Tout en faisant fi de la « Lettre ouverte »[46] publiée par le porte-parole du Groupe de travail de la société civile et tout en s’agrippant fortissimo à l’article 156 de la Constitution du 30 mars 2016, certains représentants du peuple centrafricain se proposent de réviser les dispositions des articles 35 et 68 de notre loi fondamentale aux fins d’une prorogation, comme en 2010 sous l’ancien président François BOZIZÉ, des mandats du Président de la République et des Honorables députés pour cas de force majeure. Une telle démarche appelle, de la part d’un constitutionnaliste de haut niveau, deux observations d’ordre juridique.

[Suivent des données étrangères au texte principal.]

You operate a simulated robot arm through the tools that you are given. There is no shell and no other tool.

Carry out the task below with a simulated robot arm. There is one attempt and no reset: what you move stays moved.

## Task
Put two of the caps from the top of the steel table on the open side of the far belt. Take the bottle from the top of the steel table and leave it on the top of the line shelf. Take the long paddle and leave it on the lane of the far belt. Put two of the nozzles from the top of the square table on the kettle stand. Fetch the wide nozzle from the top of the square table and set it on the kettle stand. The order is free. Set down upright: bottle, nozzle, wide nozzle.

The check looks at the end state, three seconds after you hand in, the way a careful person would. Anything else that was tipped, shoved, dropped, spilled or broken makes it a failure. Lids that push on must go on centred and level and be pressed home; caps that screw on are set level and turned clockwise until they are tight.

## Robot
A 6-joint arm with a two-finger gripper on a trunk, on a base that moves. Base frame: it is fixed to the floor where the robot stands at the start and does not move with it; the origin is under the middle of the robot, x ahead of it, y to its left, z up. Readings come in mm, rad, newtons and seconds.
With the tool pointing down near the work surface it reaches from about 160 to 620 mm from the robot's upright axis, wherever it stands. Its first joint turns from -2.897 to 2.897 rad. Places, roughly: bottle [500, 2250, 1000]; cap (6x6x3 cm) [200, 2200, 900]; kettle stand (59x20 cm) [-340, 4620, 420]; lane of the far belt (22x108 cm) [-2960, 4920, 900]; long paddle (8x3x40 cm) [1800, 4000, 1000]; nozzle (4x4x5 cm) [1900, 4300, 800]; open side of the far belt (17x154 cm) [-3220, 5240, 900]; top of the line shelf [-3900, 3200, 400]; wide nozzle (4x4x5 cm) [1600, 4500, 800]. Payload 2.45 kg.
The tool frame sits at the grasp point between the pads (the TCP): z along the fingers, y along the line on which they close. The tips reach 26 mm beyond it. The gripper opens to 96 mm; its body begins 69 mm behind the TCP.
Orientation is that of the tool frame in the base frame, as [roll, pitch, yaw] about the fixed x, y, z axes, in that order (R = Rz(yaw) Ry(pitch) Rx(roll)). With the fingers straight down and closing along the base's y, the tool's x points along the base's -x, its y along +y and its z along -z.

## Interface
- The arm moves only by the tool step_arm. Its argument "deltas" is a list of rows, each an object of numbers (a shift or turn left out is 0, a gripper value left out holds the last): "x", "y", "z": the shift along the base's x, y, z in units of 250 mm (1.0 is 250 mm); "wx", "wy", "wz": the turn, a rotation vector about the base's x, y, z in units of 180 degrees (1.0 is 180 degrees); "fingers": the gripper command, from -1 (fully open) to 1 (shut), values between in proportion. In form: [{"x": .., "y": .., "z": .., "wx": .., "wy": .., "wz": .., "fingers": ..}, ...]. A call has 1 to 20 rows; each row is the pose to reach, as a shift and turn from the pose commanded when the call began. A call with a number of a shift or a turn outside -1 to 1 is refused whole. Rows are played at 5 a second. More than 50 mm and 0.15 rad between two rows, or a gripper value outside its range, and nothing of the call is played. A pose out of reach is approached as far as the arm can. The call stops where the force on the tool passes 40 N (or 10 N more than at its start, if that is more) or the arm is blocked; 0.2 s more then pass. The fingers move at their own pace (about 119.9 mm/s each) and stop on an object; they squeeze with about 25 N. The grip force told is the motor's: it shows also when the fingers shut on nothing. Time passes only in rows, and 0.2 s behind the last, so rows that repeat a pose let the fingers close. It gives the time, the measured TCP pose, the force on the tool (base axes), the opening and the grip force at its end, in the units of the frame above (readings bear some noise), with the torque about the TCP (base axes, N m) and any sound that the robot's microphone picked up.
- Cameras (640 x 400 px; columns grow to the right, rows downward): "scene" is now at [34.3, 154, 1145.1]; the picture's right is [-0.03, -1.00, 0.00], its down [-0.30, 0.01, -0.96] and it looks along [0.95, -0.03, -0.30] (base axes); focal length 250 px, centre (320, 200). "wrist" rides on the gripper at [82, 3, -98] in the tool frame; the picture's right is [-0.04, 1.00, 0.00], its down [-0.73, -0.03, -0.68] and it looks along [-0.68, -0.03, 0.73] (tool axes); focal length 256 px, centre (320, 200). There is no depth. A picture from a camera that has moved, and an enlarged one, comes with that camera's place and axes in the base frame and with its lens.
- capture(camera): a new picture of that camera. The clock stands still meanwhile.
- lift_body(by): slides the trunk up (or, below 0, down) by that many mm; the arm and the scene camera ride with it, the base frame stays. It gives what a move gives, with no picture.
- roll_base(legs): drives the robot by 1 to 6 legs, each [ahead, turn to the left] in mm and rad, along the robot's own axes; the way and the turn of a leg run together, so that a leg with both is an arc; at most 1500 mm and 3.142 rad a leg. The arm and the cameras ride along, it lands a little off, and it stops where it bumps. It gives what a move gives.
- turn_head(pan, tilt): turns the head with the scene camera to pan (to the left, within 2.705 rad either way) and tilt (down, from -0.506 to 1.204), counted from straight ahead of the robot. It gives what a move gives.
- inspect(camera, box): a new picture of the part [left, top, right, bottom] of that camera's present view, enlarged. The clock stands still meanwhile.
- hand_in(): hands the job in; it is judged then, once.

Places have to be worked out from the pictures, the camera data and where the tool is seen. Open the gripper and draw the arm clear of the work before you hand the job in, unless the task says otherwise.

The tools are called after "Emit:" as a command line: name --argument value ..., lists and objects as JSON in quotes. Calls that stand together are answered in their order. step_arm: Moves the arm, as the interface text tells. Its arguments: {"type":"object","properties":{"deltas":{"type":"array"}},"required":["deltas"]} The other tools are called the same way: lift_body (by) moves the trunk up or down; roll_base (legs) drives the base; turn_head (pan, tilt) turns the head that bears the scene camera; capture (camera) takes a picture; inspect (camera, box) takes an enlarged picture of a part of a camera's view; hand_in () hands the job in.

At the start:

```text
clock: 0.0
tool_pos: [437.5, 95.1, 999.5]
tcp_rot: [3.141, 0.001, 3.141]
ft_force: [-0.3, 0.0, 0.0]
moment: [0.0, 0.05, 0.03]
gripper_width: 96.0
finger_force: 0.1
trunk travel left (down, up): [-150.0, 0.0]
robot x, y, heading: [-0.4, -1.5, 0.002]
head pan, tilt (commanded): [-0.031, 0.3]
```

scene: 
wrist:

Primo, si l’article 156 de la Constitution de 2016 confère à l’Assemblée nationale l’exercice de « la totalité du Pouvoir Législatif », en attendant la mise en place du Sénat, cet article ne confère pas pour autant à l’Assemblée nationale la totalité du « pouvoir constituant ». A écouter les initiateurs de la proposition de révision de certaines dispositions de la Constitution de 2016, l’on a effectivement comme impression que dans leur subconscient, pour reprendre le Professeur Emmanuel Sur, « le pouvoir constituant n’existe pas »[47]. Or, et c’est ici le lieu de le faire remarquer, les constitutionnalistes font bel et bien une distinction entre « Pouvoir législatif » et « Pouvoir constituant »[48]. Les rédacteurs de la Constitution centrafricaine du 30 mars 2016 ne se sont pas abstenus d’y incorporer cette distinction : on la retrouve d’une part au « Titre IV » de la Constitution consacré exclusivement au « Pouvoir Législatif » et, d’autre part, un peu plus loin, au « Titre XV », notamment l’article 152, al.1 qui traite du « Pouvoir constituant dérivé ». Le pouvoir législatif est le pouvoir de voter des lois, en l’occurrence les lois ordinaires et les lois organiques qu’il ne faut nullement confondre avec la Constitution, œuvre du pouvoir constituant. C’est ce qui ressort d’ailleurs explicitement des dispositions de l’article 63 dernier alinéa de la Constitution du 30 mars 2016 : « Le Parlement légifère et contrôle l’action du Gouvernement ». Tel qu’il est clairement rédigé, on n’a point besoin d’être Maître de Conférences à l’Université de Bangui pour comprendre les dispositions de cet article. En effet, comme cela saute à l’œil, aucune allusion n’est faite ici ni à l’élaboration, ni à la révision ou modification de la Constitution. Il convient de préciser que conformément à la hiérarchie des normes élaborée par le juriste autrichien Hans Kelsen, la Constitution se situe au sommet de l’ordonnancement juridique. A ce titre, cette Grundnorm (norme fondamentale) ne peut être formellement adoptée et révisée ou modifiée que par « une autorité spéciale et par une procédure spéciale » (pouvoir constituant originaire et pouvoir constituant dérivé).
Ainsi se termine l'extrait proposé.